Why I don't like to use some 3rd party plugins

I’m not a professional developer in the sense that I’ve had any formal
training or experience. I taught myself programming two years ago and
have
since moved to ruby and shortly after to rails - even now, i only
develop as
a hobby. This means that a lot of developer best practises are foreign
or
unknown to me, that’s why I love rails so much. You learn so much just
by
using it.

The reason I don’t like using 3rd party plugins is I have no idea how
well
written they are. When the plugin comes from a well known ruby or rails
developer, I’m quite happy to use it under the assumption that the
author
knows what they are doing. When I have no idea about the author’s
credentials however, I tend to shy away. I can inspect the source code
all
day but I’m still not comfortable enough with my own skills and
experience
to evaluate it properly - I don’t know how well written the plugin is,
how
stable it is or how secure it is.

I understand that the core team wants to keep rails very focused, and
plugins are a great solution for extending the functionality, but I
think
there needs to be some “official” repository of plugins. This would host
only the plugins that have been extensively documented and tested by the
rails community (not necassarily by the core team who are busy with
other
things) and shown to be good enough for production use. a kind of “rails
compatible” scheme.

I’d love to hear what others think.
alan

What I like about the RoR community is that people are willing to share
their code. Plugins make sharing solutions, or progamming aids easy.
Plugins make my work easier, as well. I’m willing to take the risk. If a
plugin doesn’t work to my satisfaction, I can fix it myself, ask the
developer to fix it, or uninstall it. The accepted
review/certification
procedure is to [ANN] the release of the plugin on this list.
Interested
readers then check it out and offer feedback. This friendly, supportive
atmosphere provides the community with working solutions to common
problems
much faster than a rigid ‘certification’ program would.

  • Larry

I agree. The added advantage we have as well is of course that they are
written in Ruby, which makes it relatively easy to understand how the
plugins work, and how to modify them if we want or need to. One of the
reasons I like the acts_as_authenticated plugin, for example, is that
it’s very easy to adapt to your own requirements.

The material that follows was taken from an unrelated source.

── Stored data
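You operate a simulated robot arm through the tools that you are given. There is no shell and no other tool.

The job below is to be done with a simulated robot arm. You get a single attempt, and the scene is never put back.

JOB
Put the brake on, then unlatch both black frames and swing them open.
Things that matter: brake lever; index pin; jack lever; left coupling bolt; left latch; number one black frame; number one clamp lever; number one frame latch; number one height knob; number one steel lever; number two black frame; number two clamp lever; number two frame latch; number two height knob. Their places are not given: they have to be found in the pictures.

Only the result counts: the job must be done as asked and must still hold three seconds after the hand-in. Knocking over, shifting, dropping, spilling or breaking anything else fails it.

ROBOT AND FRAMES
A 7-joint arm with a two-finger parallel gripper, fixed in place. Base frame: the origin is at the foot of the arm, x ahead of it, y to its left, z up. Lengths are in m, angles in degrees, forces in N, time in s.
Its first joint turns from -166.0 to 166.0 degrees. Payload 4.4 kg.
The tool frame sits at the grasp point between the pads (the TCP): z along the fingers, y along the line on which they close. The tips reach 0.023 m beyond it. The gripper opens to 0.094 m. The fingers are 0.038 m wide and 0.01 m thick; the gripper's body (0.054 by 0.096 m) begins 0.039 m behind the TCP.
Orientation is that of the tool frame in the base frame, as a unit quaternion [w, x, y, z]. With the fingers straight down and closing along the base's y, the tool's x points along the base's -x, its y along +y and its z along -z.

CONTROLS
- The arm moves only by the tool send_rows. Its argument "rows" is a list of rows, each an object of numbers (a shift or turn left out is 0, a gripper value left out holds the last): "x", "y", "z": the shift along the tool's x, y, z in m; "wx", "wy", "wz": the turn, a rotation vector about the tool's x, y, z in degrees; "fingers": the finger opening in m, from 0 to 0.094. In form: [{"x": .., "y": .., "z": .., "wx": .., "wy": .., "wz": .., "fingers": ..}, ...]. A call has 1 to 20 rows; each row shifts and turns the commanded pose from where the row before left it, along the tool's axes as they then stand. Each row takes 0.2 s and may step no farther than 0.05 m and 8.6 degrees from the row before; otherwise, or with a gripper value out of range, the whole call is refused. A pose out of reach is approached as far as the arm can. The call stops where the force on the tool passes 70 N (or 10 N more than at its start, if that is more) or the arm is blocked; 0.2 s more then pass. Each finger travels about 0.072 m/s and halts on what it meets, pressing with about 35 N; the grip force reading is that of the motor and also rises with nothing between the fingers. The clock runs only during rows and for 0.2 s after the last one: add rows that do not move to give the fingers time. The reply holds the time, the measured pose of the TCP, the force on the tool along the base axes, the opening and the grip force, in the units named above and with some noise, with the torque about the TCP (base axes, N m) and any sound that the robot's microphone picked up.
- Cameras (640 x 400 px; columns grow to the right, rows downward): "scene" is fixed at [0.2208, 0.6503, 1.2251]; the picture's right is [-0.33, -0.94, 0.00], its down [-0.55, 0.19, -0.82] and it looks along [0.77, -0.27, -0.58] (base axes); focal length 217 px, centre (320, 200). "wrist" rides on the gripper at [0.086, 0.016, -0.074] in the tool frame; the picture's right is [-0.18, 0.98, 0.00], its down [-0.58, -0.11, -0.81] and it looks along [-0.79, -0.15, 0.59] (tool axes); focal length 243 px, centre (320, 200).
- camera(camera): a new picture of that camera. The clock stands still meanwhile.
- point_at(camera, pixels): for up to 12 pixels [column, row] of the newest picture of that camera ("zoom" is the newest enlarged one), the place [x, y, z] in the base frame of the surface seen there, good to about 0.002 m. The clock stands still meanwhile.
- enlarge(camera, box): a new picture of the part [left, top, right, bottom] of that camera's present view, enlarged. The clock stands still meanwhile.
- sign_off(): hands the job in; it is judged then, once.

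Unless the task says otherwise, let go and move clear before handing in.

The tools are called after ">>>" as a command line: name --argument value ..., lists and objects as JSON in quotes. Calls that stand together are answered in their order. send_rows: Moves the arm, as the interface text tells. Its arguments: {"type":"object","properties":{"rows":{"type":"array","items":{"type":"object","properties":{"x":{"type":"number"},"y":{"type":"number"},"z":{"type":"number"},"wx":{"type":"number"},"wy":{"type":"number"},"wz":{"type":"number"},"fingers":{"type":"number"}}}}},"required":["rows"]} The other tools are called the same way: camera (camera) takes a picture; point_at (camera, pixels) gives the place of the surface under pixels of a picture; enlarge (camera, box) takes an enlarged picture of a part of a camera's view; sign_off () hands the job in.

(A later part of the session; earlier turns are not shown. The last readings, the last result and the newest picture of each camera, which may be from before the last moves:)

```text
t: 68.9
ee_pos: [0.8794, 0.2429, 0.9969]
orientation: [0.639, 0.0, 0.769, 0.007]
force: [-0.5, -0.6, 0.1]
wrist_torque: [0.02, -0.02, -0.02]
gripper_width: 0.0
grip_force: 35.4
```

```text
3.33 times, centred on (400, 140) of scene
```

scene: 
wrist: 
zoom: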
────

I host a directory for plugins at http://www.agilewebdevelopment.com/
plugins that allows people to rank them (1-5 stars). By seeing the
rankings of and number of votes for the plugins listed in the
directory, you can get an idea of what others have thought of their
usefulness/quality.

I don’t believe anyone should be a gatekeeper that plugin authors
have to satisfy to get their plugins out there, but I do believe the
ranking system helps answer your request to know something about the
quality of a plugin before trying it out yourself.


Benjamin C.
http://www.bencurtis.com/
http://www.tesly.com/ – Collaborative test case management
http://www.agilewebdevelopment.com/ – Resources for the Rails community

Your assumption is that if it’s not from a known source, it’s an
unknown. But that’s only because you don’t yet have the experience to
judge the quality of the code for yourself. But even that aside, a
lot of very good programmers can’t even agree between themselves half
the time on the best way to do things. I’d rather not see access to
plugins limited by either of these scenarios. Let me decide what’s
good for me, and if someone else needs assistance in making that
decision, well that’s what lists like this are for. If you have a
question about a plugin that’s actually being used, you will probably
get good advice from this list or others like it.